Some wines are bottled while the fermenting process is going on. They still contain the carbonic acid gas, and it is this gas in the wine which causes it to foam when uncorked, and gives the wine its brisk taste. Such wines are known as sparkling wines. Others are not bottled until the work of fermenting is completed. In the preparation of these wines the carbonic acid gas is allowed to pass off before they are put into the bottle, and they do not continue to work and foam. These are known as still wines.
The total quantity of wines of all kinds imported into this country in the year 1893 was 14,538,048 gallons.
The juices of the apple and pear are fermented, and made into a kind of wine. That made from the apple is called cider; that from the pear is perry.
Most of the palms yield a sweet juice, which if allowed to ferment will produce an alcoholic liquor. Toddy is a kind of wine made from the juice of the topmost spathe or flower-shoot of the coconut palm. It is made and consumed in large quantities in all countries where this palm grows.
A somewhat similar wine is made from the date-palm. It is known as date-wine, and is highly esteemed by the people of the deserts where this tree grows.
You remember that the starches can be made to yield a kind of sugar, called maltose. This starch sugar, like the grape-sugar of fruits, will ferment if dissolved in water, but only after some yeast has been added to the solution.
This constitutes the difference between wines and beers. Wines are made from grape-sugar, which ferments spontaneously; beers are made from sugar, which requires yeast to make it ferment. In both cases the fermentation splits up the sugar into alcohol and carbonic acid gas.
Barley is the usual starch grain for brewing purposes, although maize is rapidly coming into use. The grain is first converted into malt by the maltster. He soaks it in a tank of water for two days, and then lays it out evenly on the floor of the malt-house in a warm temperature. After about a fortnight the grains are seen to be sprouting. They are then in this state thrown into an oven or kiln. The heat stops further growth, and the starch is converted into sugar. In this condition the grain is called malt. We have nothing to do with the process of beer-making. It will be enough for us to know how the barley grain is converted into malt.
Hops are grown largely in this country for the purpose of brewing. They give the beer its bitter aromatic flavor, and also prevent it from turning sour. The hop gardens of England extend into fifteen counties, and occupy no less than 71,789 acres. Kent is the chief county for hops. A hop garden in the flowering season, when the plants are in their beauty, presents a picturesque sight, and is sometimes called the English vineyard.
Spirituous liquors are made by the process of distillation. If a fermented liquid is boiled in a closed vessel, the alcohol which it contains, as well as the water, will assume the vapor form and pass away into the cooler to be condensed. But this will take place only when the boiling point is reached. The boiling point of alcohol is 172°F, that of water 212°F.

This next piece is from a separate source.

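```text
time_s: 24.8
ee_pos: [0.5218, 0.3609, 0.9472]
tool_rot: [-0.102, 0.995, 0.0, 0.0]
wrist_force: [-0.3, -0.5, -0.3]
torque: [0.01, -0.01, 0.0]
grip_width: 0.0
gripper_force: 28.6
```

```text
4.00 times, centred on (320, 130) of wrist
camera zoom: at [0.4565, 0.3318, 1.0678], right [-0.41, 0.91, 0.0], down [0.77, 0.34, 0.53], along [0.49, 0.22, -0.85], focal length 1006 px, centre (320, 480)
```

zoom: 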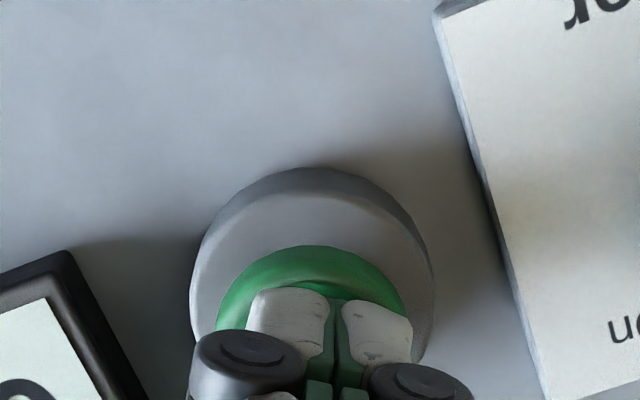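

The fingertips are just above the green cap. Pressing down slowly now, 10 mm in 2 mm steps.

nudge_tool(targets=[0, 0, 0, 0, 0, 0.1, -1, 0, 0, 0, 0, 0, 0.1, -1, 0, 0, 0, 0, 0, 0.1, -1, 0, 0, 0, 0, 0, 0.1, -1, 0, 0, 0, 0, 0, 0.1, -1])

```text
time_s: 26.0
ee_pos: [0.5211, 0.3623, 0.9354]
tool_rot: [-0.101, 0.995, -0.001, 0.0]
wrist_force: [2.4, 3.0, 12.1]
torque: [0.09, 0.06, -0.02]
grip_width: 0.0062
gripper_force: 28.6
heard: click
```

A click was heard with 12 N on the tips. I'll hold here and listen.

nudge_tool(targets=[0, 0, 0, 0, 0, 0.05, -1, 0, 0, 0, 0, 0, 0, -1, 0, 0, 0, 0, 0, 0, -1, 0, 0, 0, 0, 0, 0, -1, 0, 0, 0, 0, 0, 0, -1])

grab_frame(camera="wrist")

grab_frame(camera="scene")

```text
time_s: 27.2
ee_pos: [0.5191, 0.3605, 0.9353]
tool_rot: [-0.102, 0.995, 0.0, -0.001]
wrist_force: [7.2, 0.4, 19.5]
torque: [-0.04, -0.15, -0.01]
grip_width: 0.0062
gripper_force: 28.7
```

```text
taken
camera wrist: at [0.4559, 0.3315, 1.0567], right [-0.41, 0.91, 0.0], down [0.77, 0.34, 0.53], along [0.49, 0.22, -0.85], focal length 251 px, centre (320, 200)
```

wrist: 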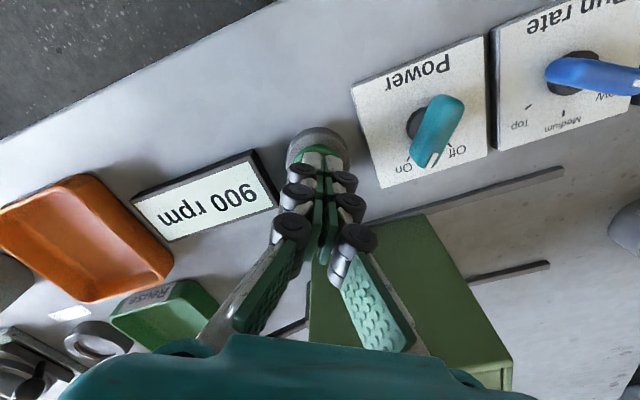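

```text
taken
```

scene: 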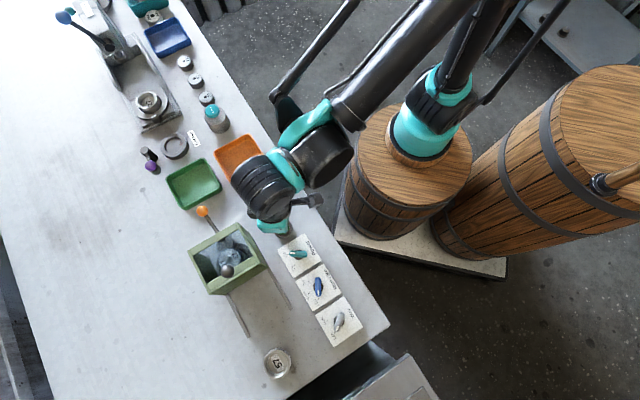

In distilling alcoholic liquors, therefore, the aim is to keep the liquid in the boiler at or near the boiling point of the alcohol itself, but below the boiling point of the water. The alcohol vaporizes and passes away into the condenser, and the water is left behind.
In this way wine is distilled and made to yield brandy; fermented molasses is distilled and made to yield rum; and the liquor of malt treated in a similar way gives whisky.
It must be carefully borne in mind that our purpose in dealing with these intoxicating drinks here is merely to point out the materials from which they are made, and to give a general notion of their preparation. We have nothing to do with them in themselves. Whatever good they may have done, it is certain that they have done untold mischief, and that man is wisest who has nothing to do with them.